To avoid constantly updating this portion, use roles rather than names. Address the maintenance requirements and outline the maintenance team’s responsibilities.
7. Related documents
List all the documents that affect the maintenance policy in some way. These may be external legislation or other internal policies.
Include internal documents that exist because of this policy. Examples include maintenance strategy documents, the strategic management plan, the maintenance management system, and maintenance standards.
Go only one level down in the document hierarchy: you don’t need to list all procedures, guidance notes, or safe work practices that sit below the standards.
Don’t know where to begin? Look at some maintenance policy examples
Below are some links to maintenance policy documents and guidance for different industries found in the public domain. These examples don’t necessarily contain all the recommended components; nonetheless, they are good enough to serve as practical examples.
Remember, taking these and copying them verbatim won’t help you. Your maintenance policy must reflect your company values, the industry you’re in, technology levels, and used equipment.

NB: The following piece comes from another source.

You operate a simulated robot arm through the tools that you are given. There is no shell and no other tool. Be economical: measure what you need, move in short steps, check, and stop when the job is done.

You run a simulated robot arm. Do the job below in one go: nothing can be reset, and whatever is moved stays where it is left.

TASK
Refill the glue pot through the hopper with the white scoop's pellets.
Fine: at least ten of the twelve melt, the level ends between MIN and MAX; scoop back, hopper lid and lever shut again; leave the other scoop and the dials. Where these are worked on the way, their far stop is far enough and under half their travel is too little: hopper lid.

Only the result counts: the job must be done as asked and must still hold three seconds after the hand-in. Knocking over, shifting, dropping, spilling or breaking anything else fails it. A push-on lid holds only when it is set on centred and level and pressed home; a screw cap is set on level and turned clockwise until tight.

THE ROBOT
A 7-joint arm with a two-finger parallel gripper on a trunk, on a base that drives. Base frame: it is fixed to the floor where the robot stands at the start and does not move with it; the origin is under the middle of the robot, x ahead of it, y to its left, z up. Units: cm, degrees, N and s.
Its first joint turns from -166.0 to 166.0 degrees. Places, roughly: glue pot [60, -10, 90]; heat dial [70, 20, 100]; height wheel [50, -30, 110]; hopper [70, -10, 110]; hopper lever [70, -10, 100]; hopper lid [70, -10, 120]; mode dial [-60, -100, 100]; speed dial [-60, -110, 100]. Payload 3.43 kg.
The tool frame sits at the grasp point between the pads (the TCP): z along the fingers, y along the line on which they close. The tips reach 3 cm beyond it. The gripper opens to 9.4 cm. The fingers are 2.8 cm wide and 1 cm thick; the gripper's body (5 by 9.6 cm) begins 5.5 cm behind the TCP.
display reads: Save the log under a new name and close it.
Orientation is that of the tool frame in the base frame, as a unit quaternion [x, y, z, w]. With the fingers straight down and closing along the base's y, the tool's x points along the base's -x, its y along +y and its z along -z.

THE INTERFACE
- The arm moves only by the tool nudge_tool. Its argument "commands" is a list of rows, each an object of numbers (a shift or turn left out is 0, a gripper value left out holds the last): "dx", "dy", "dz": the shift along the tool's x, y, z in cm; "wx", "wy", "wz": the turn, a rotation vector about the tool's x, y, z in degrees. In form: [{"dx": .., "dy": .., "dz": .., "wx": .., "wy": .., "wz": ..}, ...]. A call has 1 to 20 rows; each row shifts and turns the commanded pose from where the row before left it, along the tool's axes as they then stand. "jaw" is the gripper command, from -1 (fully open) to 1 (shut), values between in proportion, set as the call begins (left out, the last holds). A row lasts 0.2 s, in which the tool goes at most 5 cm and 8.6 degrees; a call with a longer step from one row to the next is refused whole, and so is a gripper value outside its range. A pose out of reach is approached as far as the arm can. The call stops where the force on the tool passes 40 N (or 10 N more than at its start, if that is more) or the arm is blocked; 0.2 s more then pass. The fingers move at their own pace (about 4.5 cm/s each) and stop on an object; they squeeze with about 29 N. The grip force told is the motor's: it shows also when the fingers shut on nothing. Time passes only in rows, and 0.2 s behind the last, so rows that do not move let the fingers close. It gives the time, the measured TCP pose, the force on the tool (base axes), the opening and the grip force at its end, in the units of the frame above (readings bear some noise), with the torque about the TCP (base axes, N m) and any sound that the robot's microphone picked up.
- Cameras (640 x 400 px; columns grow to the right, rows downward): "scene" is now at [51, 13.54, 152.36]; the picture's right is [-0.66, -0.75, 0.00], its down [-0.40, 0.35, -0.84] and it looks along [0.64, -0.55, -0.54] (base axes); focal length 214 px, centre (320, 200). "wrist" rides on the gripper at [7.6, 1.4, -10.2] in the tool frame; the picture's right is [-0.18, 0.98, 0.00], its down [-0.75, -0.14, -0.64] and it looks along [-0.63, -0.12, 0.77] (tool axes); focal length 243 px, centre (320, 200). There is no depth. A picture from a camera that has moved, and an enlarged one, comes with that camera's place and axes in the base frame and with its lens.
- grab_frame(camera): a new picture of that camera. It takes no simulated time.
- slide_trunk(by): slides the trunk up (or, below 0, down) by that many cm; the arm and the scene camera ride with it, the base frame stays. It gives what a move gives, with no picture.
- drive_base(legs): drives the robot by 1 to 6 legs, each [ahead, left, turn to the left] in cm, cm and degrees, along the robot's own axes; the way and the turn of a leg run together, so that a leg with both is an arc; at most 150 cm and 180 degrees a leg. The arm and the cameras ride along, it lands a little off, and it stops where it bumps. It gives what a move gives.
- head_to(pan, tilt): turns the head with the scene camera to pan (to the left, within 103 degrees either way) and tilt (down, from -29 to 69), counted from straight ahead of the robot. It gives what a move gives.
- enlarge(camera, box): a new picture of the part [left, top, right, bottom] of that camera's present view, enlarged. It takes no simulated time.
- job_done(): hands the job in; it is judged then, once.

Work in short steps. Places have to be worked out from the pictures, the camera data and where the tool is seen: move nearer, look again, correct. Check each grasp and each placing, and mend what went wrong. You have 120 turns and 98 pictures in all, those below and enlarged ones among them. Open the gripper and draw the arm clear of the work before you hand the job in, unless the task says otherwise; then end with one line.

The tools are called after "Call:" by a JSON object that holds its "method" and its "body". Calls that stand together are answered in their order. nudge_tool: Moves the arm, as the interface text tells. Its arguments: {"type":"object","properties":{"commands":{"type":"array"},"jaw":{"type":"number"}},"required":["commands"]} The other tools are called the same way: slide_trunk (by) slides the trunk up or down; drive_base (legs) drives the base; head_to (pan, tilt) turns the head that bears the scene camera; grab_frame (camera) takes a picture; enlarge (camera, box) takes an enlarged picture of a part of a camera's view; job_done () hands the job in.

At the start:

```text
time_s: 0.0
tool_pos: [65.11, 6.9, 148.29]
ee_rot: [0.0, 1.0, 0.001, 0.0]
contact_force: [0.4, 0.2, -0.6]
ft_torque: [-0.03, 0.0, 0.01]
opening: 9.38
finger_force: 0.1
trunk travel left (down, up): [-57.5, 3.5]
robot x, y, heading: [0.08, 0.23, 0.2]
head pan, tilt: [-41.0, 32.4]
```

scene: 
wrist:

Instead, use these examples to focus on format and the type of included content:
A strong maintenance policy is the first step for organizations to optimize their maintenance spend, improve equipment uptime, and align maintenance strategies and procedures with the company mission and values.
By setting objective and quantifiable maintenance expectations, the maintenance policy focuses the engineering and maintenance departments on delivering the intent and commitments required by the maintenance policy. When drafted and communicated correctly, it is expected to minimize production losses and breakdowns, improve product quality, and optimize maintenance equipment, spares, and personnel.
A coherent, auditable top-down approach to maintenance management starts with a clear and understandable maintenance policy that is aligned with your company’s objectives and backed by senior management.